### Selected excerpt

Grandparenting is great. Great-grandparenting is amazing.
Last month my wife Sandy and I became great-grandparents, not to be confused with trying to be great grandparents, which we’ve been working at for the past three decades.
Last month Westin, our first great-grandchild, was born. Westin is the son of Sydney (the daughter of Jacquie, the daughter of Sandy) and Mikel. Sandy and I drove home several days early from visiting our grandchildren in Chula Vista so we could be at Emanuel Hospital in Turlock for Westin’s birth.
One of the reasons great-grandparenting is amazing for me is that I never envisioned myself as a great-grandparent. Only people who were very old, I once imagined, became great-grandparents. They were not just golden-agers; they were platinum-agers. I’m 73, old, but not very old in my mind.
Great-grandparenting is also amazing for me because I am seeing new life in a new generation. The thrill of being nearby when a new person comes into the world is just as exciting as ever.
Sandy and I were in the hospital shortly before Sydney went into the operating room for a Caesarian section. We were able to give Sydney and Mikel our best wishes, prayers and encouragement before we went into the waiting room.
Seeing Westin later that morning brought back for Sandy and me the many memories we’ve had of seeing children and grandchildren born over the past 49 years. That thrill never gets old.

### Objective
Quote the selected excerpt word for word, starting at "One of the reasons" and ending with "in my mind.".

### Information provided
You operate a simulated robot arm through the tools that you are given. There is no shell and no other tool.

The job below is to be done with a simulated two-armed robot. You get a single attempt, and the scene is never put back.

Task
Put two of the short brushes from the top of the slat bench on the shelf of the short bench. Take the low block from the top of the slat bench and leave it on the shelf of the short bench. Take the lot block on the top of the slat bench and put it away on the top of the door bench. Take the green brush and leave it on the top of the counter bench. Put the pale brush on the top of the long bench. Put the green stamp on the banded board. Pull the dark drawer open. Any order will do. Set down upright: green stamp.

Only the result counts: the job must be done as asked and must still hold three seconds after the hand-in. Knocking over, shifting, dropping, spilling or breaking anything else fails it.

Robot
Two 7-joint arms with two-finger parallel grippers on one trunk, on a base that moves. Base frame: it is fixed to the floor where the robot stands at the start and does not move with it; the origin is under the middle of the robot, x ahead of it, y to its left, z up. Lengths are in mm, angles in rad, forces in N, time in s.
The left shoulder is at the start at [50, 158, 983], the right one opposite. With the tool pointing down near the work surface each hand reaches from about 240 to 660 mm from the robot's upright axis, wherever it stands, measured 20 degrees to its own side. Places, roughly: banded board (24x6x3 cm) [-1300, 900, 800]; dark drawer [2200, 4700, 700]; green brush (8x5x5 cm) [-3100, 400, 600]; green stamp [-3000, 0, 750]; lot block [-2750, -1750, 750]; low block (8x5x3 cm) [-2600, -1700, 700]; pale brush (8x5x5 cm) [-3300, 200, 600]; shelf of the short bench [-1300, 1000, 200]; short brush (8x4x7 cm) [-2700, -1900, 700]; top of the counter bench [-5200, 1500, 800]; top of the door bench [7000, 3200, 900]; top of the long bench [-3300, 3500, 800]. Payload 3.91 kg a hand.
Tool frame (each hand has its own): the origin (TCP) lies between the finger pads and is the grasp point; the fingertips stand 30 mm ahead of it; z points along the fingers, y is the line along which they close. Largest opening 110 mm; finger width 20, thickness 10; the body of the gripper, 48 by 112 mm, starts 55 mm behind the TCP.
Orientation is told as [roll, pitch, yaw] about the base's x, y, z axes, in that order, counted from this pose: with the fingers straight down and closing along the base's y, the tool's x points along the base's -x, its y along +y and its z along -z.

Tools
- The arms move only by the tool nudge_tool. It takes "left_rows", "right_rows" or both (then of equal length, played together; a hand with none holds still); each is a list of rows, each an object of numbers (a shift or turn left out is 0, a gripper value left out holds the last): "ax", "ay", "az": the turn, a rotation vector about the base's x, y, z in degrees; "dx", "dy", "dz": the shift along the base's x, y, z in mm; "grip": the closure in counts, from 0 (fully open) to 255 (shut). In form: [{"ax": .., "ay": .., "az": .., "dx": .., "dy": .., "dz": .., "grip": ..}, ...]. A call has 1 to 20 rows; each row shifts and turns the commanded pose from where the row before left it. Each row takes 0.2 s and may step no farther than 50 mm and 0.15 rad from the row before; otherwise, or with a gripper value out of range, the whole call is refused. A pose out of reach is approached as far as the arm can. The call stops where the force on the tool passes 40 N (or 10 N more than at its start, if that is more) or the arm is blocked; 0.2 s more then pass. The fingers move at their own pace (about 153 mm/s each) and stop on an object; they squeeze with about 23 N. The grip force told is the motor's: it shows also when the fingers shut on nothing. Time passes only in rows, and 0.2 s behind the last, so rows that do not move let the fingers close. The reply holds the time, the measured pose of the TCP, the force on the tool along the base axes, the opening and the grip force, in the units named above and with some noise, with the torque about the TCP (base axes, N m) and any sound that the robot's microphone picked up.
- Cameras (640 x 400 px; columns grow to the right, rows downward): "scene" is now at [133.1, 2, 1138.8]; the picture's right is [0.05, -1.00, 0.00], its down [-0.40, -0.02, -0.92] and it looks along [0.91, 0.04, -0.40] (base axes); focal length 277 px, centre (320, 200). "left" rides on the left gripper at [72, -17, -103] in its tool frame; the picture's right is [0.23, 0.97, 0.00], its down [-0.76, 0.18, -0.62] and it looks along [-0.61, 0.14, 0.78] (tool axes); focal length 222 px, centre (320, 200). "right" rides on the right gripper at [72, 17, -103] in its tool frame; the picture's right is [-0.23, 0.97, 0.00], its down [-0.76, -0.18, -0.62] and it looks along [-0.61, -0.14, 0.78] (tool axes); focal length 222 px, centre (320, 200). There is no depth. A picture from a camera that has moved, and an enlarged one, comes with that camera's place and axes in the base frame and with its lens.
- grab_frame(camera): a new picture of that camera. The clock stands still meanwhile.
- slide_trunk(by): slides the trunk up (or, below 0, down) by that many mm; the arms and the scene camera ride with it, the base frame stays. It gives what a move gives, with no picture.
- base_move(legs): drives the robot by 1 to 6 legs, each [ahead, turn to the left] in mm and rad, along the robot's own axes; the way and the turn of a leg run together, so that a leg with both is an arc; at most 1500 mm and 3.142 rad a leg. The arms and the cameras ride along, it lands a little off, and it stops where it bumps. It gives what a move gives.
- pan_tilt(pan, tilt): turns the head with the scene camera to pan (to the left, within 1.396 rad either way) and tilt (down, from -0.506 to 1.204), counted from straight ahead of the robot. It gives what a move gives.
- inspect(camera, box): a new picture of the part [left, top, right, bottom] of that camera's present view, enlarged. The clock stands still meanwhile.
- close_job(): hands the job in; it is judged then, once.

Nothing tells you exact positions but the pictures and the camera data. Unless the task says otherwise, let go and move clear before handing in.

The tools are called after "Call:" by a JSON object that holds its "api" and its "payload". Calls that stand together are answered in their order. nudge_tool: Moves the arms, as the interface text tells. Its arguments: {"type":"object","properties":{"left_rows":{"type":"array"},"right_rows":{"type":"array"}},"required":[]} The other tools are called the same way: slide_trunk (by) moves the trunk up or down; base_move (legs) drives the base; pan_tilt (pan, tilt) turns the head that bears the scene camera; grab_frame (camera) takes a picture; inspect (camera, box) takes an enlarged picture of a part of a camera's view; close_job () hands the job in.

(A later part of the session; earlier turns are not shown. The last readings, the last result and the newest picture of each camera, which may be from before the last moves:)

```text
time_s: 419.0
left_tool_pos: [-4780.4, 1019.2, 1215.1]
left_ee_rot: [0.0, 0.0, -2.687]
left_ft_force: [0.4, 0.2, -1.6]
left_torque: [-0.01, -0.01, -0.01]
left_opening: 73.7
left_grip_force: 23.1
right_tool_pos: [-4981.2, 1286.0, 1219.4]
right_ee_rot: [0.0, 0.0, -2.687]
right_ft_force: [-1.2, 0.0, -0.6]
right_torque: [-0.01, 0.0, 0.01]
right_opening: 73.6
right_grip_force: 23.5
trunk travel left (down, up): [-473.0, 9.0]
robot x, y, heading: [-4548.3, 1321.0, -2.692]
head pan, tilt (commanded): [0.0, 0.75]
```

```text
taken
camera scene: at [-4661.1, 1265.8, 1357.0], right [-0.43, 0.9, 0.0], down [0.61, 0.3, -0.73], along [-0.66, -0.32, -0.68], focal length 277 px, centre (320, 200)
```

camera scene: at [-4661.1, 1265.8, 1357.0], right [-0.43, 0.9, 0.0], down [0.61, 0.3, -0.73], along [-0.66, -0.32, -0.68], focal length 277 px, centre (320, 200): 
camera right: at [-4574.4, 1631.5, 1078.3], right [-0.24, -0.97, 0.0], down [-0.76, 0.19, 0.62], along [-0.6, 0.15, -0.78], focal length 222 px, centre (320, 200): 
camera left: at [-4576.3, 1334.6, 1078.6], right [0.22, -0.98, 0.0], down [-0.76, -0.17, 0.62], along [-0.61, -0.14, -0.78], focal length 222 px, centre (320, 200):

### Answer for the task
One of the reasons great-grandparenting is amazing for me is that I never envisioned myself as a great-grandparent. Only people who were very old, I once imagined, became great-grandparents. They were not just golden-agers; they were platinum-agers. I’m 73, old, but not very old in my mind.